**GIVEN REQUEST:**
Every line that holds "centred" should be shown.

**DATA EXTRACT:**
++++
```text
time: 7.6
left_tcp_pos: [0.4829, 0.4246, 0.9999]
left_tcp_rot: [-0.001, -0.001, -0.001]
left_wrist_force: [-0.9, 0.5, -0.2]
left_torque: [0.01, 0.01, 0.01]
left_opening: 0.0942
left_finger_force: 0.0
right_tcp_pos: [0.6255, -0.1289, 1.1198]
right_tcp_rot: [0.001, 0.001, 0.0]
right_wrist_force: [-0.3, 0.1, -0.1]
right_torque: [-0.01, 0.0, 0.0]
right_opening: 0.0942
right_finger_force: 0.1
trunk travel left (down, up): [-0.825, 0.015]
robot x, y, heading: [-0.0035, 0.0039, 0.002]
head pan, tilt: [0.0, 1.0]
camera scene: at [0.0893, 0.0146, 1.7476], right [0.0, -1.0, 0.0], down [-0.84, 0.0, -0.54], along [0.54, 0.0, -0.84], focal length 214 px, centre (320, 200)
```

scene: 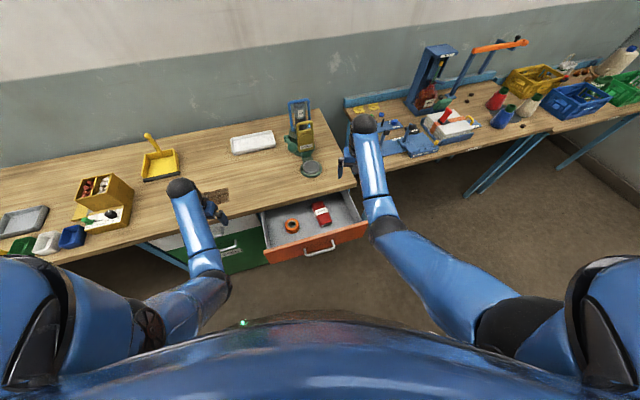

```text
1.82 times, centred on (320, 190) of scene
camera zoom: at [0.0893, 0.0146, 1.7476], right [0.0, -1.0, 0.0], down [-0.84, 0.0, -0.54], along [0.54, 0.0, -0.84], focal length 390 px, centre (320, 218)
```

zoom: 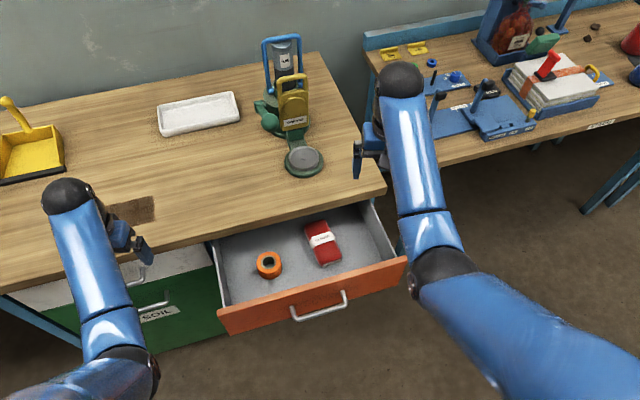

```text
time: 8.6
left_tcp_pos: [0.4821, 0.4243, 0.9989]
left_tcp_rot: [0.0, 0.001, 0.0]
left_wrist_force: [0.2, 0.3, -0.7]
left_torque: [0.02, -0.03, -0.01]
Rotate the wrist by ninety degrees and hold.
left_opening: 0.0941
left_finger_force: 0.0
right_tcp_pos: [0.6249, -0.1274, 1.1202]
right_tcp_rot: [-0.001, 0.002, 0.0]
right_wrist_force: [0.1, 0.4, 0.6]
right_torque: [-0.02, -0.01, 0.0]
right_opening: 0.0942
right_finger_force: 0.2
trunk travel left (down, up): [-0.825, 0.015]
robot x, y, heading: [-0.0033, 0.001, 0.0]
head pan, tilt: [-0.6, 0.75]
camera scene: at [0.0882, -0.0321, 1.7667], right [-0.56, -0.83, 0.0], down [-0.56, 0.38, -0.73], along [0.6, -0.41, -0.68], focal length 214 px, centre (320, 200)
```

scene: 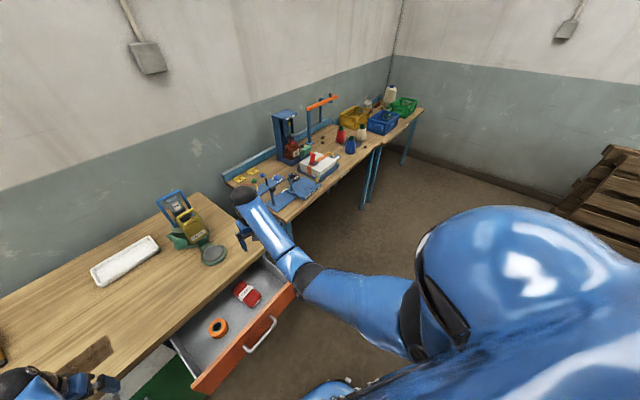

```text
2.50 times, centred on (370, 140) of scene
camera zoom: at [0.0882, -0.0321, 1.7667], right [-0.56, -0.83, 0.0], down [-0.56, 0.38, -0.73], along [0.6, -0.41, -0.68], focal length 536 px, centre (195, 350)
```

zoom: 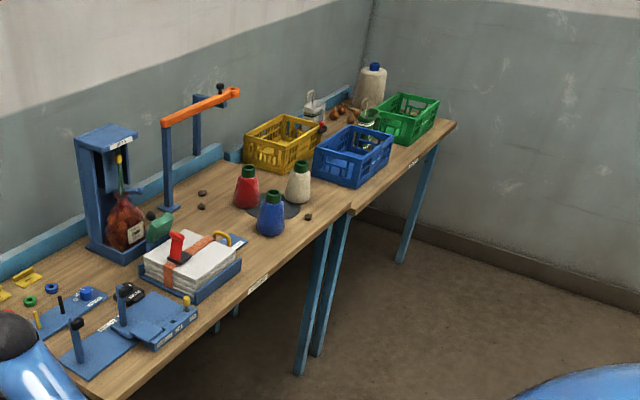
++++
**THE ANSWER:**
1.82 times, centred on (320, 190) of scene
2.50 times, centred on (370, 140) of scene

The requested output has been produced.